Per quanto possa apparire strano ai nostri occhi, la superiorità dei patrizi non derivava dalle maggiori ricchezze, ma da uno speciale status sacrale: i patrizi possedevano per nascita la capacità di esercitare gli auspici, cioè di entrare in contatto con gli dèi tramite appositi riti. La supremazia politica derivava da questa prerogativa di carattere religioso, e per questa ragione veniva tramandata per via ereditaria all’interno del solo patriziato. Sia per la religione che per la politica, a Roma gli auspici erano qualcosa di fondamentale. Si pensava infatti che per avere l’imperium, cioè per ricoprire funzioni di comando, la facoltà degli auspici fosse un requisito indispensabile. Contrariamente a quanto accade oggi, agli occhi dei Romani i magistrati superiori (consoli, dittatore, pretori) non acquisivano il loro potere (imperium) dall’assemblea che li eleggeva, ma direttamente da Giove, che lo dava soltanto a chi era in grado di interpretare, tramite gli auspici, la sua volontà.

Questo monopolio del potere in favore dei patrizi non risaliva all’epoca monarchica, poiché in età monarchica auspici e imperio appartenevano al re: solo dopo la fine della monarchia era sorta la convinzione, condivisa da tutti i Romani, che gli auspici potessero venire esercitati unicamente da membri delle famiglie patrizie. In buona misura si trattava delle stesse gentes che in età monarchica componevano l’aristocrazia gentilizia, anche se forse qualche gens fu esclusa dal patriziato e qualche nuova famiglia ne entrò a far parte. Tuttavia era una realtà sociale e politica nuova: un gruppo rigidamente chiuso a nuovi ingressi, caratterizzato da uno status sacrale, esclusivo titolare delle magistrature maggiori.

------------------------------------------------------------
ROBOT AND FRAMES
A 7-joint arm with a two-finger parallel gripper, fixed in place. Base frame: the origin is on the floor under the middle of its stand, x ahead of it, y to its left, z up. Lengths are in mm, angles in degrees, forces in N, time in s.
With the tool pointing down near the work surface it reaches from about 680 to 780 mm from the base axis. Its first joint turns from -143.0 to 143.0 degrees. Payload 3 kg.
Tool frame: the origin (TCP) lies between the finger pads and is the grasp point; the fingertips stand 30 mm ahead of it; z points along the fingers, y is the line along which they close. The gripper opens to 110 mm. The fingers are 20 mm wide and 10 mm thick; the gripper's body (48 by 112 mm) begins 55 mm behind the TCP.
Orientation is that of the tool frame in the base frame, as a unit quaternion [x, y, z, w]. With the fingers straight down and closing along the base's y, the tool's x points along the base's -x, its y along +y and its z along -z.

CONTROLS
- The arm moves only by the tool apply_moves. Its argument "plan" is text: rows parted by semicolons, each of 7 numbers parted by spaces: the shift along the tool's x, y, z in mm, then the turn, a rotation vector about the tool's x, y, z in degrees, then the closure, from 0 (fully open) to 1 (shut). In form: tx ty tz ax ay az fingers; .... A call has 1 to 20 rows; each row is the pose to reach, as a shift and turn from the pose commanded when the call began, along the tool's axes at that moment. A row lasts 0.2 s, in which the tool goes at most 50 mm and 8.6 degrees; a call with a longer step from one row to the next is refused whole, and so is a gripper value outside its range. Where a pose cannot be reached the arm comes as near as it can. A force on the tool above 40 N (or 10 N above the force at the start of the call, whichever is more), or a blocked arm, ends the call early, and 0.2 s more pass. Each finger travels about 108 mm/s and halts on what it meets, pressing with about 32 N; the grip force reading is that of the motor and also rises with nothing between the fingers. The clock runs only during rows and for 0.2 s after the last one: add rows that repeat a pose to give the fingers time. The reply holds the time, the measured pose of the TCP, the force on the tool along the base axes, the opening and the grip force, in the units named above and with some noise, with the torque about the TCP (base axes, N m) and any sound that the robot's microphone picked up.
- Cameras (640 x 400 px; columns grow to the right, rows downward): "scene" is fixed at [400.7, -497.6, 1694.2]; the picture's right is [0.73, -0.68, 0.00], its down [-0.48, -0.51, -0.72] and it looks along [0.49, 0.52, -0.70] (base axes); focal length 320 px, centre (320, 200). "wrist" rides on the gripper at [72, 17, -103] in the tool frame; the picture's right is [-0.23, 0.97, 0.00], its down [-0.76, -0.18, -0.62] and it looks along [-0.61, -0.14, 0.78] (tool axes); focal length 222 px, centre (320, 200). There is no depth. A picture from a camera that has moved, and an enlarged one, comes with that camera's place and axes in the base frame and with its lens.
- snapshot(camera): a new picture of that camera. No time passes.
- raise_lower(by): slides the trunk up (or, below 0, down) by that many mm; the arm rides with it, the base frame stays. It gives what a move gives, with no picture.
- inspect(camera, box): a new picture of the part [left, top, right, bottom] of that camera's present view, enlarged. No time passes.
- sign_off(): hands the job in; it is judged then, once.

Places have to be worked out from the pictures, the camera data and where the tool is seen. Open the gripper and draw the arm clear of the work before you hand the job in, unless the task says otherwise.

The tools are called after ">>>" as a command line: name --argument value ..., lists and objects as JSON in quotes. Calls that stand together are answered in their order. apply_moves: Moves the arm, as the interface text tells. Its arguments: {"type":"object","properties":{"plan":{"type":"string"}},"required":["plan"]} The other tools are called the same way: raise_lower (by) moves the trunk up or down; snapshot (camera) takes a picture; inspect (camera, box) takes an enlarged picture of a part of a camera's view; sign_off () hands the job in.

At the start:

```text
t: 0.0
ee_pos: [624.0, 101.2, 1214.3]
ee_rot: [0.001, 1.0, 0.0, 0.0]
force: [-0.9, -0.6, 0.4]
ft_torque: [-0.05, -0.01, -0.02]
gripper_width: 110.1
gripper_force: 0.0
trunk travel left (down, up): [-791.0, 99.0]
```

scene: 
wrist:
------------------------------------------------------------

I successi ottenuti contro lo strapotere patrizio aprirono ai plebei, a partire dalle leggi Licinie-Sestie del 367 a.C., le porte del senato e le maggiori magistrature. Fu creato un rituale che permetteva anche a un plebeo di acquistare la facoltà degli auspici se veniva eletto a una carica maggiore; ma mentre in un patrizio questa facoltà era a vita, il magistrato plebeo la perdeva appena si dimetteva dalla carica. In numero crescente, i più importanti dei plebei riuscivano a divenire consoli o a ricoprire altre magistrature maggiori ed entravano a far parte del senato. Gradualmente si formò una nuova classe dirigente costituita sia dai patrizi, sia da plebei ricchi e influenti, sia anche da famiglie dell’aristocrazia latina, campana ed etrusca che avevano ottenuto la cittadinanza romana. Nel 300 a.C. la decisione di aprire ai plebei anche le cariche religiose dei sacerdozi superiori e degli àuguri testimonia che l’integrazione dei plebei era già a uno stadio avanzato.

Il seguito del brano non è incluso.